*SELECTED PASSAGE*:
______________________________

How Much is a Radon Test Kit? | What is the Cost to Test My Home’s Air for Radon Gas?


If you’ve heard about radon and how it can get into your home, then odds are that you’ve wondered if you can check to see if your home is at risk. Lo and behold, you can check to see your home’s radon levels, and it’s actually pretty affordable!

Now, the more affordable options may not be the most accurate, but they can indicate to you if your home has a severe radon issue.

Most radon test kits cost somewhere between 10 and 40 dollars. The 10 dollar ones work great, and you can get your home’s radon test results back pretty quick with them too. Testing usually takes just 2 to 3 days with most radon test kits.

Now, there are costlier radon test kits and there are kits that are meant for longer periods of time, but I personally don’t recommend people spend too much on a test kit simply because there’s a better option for them once they hit a certain price point.

Once you’re spending around a hundred dollars in test kits–which you might end up doing if you decide to test your home’s radon levels a few times in a year just to be extra safe–then you might be better off buying a radon detector that can last you a lifetime. If you’d like to check out my top picks for radon detectors, you can do so here.

But most people will probably just test their home’s air once and call it good. If you’re in that camp, then please be sure to test your home’s air during the winter as that’s when radon levels are usually the highest. If the numbers come back super high, then you might want to buy a radon detector or a few more radon test kits so you can figure out some more accurate numbers.

If you’re ready to pick up a radon test kit right now, here’s an Amazon link to one of the most popular ones–spoiler alert, it’s one of the cheapest ones too. (It’s the one pictured to the right.)

It works great, and, again, it’s cheap.

Are Radon Gas Test Kits Accurate?

Radon test kits have a reputation for being horribly inaccurate.

While some of that reputation is well earned, I personally haven’t seen many people who’ve used the kits get numbers that are too far off of the actual numbers (which they get by using a radon detector). I’ve heard of a couple of stories where the radon numbers from the test kit and the detector were exactly the same as well, which is worth mentioning.

However, there is some validity to the doubts in the accuracy of radon test kits.

______________________________

*DESCRIPTION OF THE TASK*: Produce the text that comes next in the selected passage.

*RECORDED DATA*:
______________________________

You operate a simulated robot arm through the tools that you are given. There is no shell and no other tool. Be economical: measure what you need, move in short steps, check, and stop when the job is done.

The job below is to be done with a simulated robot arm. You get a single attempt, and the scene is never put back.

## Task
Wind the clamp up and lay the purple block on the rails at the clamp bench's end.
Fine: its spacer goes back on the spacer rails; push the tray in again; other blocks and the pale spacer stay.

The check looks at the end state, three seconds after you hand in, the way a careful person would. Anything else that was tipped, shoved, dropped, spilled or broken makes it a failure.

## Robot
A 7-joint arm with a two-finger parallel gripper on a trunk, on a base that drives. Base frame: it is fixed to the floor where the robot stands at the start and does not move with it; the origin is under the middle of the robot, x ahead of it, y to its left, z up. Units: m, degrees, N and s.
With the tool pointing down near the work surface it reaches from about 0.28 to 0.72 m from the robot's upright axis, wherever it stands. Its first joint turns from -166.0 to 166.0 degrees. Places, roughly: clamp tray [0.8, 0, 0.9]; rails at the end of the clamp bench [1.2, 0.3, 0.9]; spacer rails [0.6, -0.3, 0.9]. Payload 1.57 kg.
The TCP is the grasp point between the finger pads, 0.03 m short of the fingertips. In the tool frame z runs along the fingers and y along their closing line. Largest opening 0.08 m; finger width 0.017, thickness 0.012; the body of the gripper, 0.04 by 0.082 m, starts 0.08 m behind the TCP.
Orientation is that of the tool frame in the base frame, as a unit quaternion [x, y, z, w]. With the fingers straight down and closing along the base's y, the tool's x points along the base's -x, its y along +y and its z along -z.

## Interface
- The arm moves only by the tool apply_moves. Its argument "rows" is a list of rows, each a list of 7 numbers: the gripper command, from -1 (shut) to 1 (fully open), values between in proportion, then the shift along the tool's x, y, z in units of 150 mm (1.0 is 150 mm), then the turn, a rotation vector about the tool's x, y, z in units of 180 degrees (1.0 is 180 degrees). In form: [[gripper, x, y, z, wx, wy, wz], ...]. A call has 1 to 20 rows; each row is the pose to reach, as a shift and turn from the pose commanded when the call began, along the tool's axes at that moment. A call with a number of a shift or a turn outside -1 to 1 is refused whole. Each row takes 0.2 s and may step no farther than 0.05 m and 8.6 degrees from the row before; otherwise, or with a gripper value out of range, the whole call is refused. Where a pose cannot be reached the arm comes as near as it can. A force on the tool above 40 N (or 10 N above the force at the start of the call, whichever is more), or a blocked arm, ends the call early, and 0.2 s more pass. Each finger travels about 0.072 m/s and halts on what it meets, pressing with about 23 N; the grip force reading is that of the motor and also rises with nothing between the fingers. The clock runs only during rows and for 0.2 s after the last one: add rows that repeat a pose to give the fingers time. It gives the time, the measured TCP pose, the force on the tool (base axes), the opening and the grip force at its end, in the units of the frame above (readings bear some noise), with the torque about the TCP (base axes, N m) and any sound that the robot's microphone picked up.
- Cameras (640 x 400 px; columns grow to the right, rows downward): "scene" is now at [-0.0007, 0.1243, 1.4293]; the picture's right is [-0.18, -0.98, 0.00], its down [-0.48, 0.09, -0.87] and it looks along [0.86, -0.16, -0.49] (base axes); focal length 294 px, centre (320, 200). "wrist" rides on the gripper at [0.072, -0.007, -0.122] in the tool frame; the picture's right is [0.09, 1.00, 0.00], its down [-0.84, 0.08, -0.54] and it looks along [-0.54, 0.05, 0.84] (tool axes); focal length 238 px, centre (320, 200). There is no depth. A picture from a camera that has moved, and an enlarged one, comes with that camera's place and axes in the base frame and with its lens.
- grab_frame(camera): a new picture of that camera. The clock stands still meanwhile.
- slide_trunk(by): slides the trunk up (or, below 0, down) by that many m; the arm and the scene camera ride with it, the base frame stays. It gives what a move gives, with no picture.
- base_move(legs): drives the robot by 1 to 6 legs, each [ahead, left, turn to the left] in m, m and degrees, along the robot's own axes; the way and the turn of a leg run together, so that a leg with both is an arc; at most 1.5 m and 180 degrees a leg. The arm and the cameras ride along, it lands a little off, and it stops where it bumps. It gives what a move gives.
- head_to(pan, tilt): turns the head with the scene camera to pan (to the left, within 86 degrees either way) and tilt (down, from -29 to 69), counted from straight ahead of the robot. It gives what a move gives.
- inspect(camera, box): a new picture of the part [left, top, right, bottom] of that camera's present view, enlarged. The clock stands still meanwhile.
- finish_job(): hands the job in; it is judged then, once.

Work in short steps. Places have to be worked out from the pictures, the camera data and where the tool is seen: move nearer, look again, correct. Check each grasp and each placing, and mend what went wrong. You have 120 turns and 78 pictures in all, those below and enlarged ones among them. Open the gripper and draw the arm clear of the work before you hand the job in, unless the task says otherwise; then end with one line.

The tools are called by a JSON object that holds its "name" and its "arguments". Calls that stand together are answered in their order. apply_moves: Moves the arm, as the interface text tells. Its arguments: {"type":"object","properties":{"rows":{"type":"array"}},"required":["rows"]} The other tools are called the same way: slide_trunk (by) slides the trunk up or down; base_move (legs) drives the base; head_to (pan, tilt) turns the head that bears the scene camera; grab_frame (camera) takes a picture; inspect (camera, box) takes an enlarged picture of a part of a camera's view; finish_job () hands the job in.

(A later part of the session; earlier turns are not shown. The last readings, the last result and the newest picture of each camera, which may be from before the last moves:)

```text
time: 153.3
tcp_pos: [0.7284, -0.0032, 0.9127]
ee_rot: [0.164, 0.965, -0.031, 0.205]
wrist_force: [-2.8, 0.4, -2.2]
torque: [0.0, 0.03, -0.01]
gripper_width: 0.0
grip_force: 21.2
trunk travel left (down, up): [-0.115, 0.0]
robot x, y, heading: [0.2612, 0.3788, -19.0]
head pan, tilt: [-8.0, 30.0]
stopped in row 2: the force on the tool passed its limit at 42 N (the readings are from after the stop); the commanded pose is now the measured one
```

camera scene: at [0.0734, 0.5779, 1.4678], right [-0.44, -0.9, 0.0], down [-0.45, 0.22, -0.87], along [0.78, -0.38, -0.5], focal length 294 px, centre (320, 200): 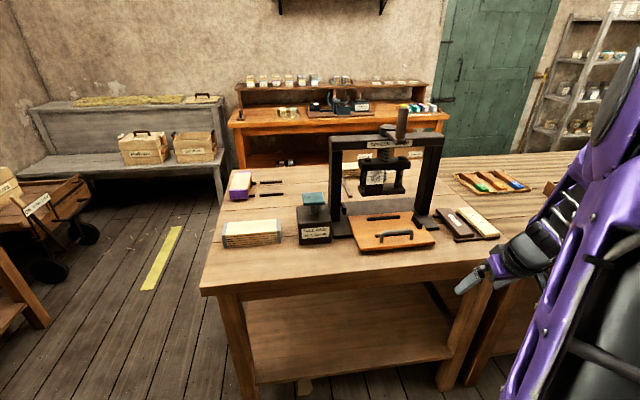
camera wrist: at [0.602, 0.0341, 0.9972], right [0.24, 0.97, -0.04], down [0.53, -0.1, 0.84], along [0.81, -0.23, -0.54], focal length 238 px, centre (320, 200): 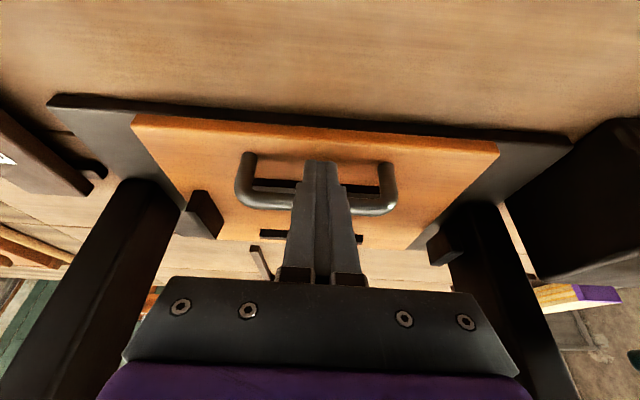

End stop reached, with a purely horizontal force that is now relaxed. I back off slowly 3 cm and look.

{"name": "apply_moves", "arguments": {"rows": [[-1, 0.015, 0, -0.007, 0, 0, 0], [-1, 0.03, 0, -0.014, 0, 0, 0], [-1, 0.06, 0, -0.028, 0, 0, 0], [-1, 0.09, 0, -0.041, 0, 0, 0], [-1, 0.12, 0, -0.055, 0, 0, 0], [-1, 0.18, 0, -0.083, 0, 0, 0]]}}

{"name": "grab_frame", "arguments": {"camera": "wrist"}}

______________________________

*REPLY*:
For starters, they’re super sensitive, and simply messing with them once they’re open can impact the results. There’s a whole lot of things that can go wrong due to user error.

Additionally, radon testing kits that are only 2 or 3 days long can’t be super accurate for one big reason: you’re only testing your home’s air for 2 or 3 days! That’s not even 1 percent of the year! Because radon levels fluctuate minute by minute and day by day, a short-term radon test can’t be as accurate as longer-term tests.

But that isn’t to say that they don’t have their place. As I said earlier, the short-term test is cheap and it gets you fast results that can give you a heads up if you’ve got a severe radon problem.

Due to the inaccuracies of short-term radon tests, most people recommend that you buy a 90-day radon test instead.

But they leave out something important.

Those long-term radon tests can cost a chunk of money. Now, before you freak out, I’ll tell you right now that these longer tests will still just cost around 20 to 30 dollars usually, but there are more expensive ones out there. If you decide to go that route, please be sure to shop around! (And look out for lab fees! There are “cheap” ones that then charge 20 bucks or more for the lab fees!)

How Do I Use a Radon Test Kit if I Get One?

If you’ve made it this far, then odds are that you might be swayed from getting a radon test kit and to get a radon detector instead because they’re more accurate, you can keep using them (or lend them out), and you don’t have to worry about lab fees. If that’s the case, then I’ll point out that you’ll be spending a chunk more money to do so for those benefits.

If that sounds worth it (which it is to me), then I’ll point you to the post I mentioned earlier that lists off the top three DIY (do it yourself) ways to test your home’s air for radon.

If you still want to use a radon test kit, then you’re probably wondering how you will have to use it.

Here’s a short breakdown on how to use a radon test kit:

  1. Put on gloves
  2. Open the radon test and unseal it (they’re sealed)
  3. Place the radon test on the lowest level of your home that’s livable (not an unfinished crawlspace)
  4. Ensure the rest kit is upright and on a flat surface
  5. Ideally, the radon test kit should be off the floor and a yard from the nearest doors or windows
  6. Wait the set amount of tiem the test kit is designed for
  7. Retrieve and seal the test kit (sometimes they come with bags to seal them in)
  8. Ship off your radon test kit to the lab
  9. Wait for the lab results to come in (the radon test kit I recommended takes up to 72 hours and they’ll get back to you via email)

The reason why you want to wear gloves is because the oils in your hands can interfere with the test. I might add that you probably don’t want to breathe on the test kit, or use any air fresheners or stuff like that around it. Ideally, you should have your test kit in a room that you don’t use a whole lot so there are less things that can mess with the test results.

Can I Get a Free Radon Test Kit?

I’ve recently heard about free radon test kits that are distributed by a small selection of government offices. These are usually county health departments or state government radon testing programs.

I’ve never used one of these, and I’d like to point out that all things government take a million years to get you results (think about your last DMV visit), but if it’s free, so you might as well give it a shot.

Now, I don’t know of any of these programs around where I live, a place where radon’s a pretty big issue, so I’m not making any promises that you’ll have one where you live. But, again, it could be worth tracking down if you’d rather spend the time hunting than the ten or so dollars to just buy a test kit.

What Do I Do if My Radon Test Results Come Back Positive/In the Danger Zone?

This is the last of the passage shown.